My tapping, as if I have something important to say.
Truth is, you say it all
Without saying anything at all.

You don't know distraction.
You graze. Heads bowed. Single focused.
You dip, dive, carefree on currents.
I'm up. I'm down.
I eat when I'm not hungry.
You know things.
Teach me.
More.

Sunday, October 18, 2015

Shedding


Joseph Campbell, the famous teacher of mythology, wrote, "We must be willing to get rid of the life we've planned, so as to have the life that is waiting for us." For me, the last year has been a year of releasing, a time of letting go of attachments to people, places, and things. Two solo cross country trips and several shorter ones have taught me valuable lessons about the essential components for a rich, creative, expansive life and spiritual journey. Some psychologists refer to the work on self as a peeling of an onion. I prefer to think of it as the casting off, the shedding, of skin.
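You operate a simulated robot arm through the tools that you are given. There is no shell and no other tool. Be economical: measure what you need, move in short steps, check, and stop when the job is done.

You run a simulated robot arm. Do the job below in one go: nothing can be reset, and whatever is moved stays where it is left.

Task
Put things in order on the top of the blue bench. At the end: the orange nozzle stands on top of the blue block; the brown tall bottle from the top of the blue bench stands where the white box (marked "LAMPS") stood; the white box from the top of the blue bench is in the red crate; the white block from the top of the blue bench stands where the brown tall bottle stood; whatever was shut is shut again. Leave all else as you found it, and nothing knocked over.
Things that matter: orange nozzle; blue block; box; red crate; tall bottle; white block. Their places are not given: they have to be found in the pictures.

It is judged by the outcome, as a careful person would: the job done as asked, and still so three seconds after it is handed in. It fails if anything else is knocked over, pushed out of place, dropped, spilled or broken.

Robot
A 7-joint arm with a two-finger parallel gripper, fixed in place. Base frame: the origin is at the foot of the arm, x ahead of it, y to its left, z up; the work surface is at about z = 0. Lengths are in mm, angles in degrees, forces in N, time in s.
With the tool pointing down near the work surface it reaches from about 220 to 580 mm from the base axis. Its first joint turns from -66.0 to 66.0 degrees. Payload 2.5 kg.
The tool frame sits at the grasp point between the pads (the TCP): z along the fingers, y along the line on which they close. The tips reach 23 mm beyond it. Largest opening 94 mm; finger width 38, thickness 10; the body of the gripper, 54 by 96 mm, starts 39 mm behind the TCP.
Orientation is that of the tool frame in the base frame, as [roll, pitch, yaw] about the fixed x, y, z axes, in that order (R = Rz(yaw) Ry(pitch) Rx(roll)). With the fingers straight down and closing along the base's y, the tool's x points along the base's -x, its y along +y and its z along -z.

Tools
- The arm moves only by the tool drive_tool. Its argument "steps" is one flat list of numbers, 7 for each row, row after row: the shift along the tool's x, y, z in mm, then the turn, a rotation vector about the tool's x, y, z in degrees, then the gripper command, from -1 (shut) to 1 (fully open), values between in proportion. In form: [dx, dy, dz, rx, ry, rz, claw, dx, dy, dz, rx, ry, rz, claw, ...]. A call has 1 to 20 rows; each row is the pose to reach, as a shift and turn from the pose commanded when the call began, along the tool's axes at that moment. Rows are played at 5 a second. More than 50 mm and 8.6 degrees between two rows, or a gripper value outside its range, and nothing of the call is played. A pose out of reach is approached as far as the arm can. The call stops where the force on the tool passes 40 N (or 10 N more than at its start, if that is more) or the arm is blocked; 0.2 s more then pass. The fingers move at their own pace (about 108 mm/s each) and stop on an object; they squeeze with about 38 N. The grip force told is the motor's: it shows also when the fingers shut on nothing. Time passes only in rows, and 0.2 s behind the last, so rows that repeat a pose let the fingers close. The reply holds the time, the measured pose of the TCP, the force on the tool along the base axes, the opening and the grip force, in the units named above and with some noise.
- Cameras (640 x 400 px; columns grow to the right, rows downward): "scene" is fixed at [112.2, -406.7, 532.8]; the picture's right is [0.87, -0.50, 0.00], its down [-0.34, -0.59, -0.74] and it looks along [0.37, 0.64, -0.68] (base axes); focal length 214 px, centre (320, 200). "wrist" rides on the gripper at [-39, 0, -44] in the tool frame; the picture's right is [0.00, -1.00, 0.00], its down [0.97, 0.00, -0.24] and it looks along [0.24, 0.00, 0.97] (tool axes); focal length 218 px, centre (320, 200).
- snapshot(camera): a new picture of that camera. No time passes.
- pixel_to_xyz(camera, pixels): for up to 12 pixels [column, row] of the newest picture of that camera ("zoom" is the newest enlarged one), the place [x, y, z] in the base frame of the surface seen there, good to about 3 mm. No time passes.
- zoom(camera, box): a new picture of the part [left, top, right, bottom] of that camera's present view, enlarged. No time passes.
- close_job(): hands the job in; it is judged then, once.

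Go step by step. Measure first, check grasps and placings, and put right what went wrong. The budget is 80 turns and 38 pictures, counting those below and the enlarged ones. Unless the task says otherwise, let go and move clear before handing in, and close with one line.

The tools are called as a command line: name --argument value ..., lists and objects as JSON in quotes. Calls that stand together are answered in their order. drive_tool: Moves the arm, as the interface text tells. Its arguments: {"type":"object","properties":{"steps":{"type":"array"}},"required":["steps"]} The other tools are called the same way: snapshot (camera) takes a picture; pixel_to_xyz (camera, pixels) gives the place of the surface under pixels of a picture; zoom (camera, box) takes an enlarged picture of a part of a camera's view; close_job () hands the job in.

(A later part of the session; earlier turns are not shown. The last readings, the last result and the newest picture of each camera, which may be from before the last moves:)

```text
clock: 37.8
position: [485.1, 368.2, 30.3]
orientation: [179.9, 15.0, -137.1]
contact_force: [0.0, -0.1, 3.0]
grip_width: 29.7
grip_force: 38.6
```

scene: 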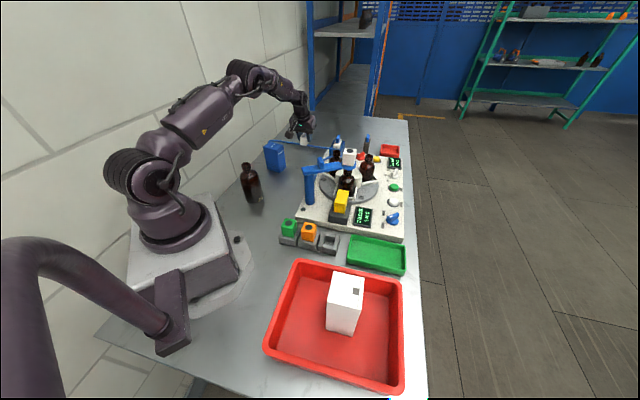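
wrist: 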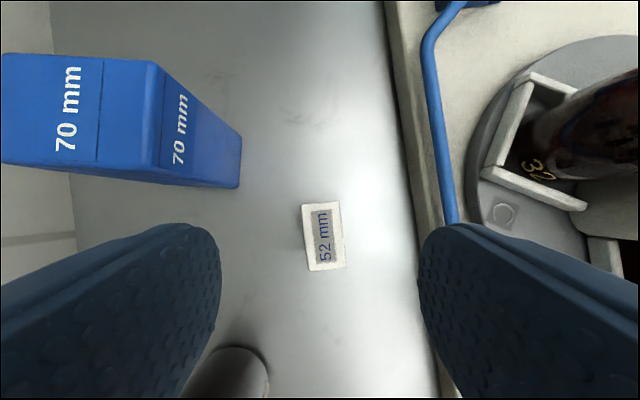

The snake, or serpent, is highly revered as a spiritual totem, and I can't think of a more fitting icon for the transformational work I have done over the last twelve months. I have witnessed and participated in a world once invisible, unavailable to me, and now that I have witnessed it, I can never return to my old way of thinking and being in the world. One of my teachers, Carolyn Myss, says, "We are reluctant to live outside tribal rules because we are afraid of getting kicked out of the tribe." I took the chance, and what I discovered was that my tribe grew. It expanded. There are others out here, who, like me, have also shed their skins, who are unwilling and unable to go back to their old self-limiting beliefs. Within the next several months, it is my deepest desire to sell off my real estate, all nonessential possessions, and lead a nomadic life that will bring me closer to my creator and to all of you, who, too, have either bravely risked thinking outside the box, or who are contemplating such changes. Namaste.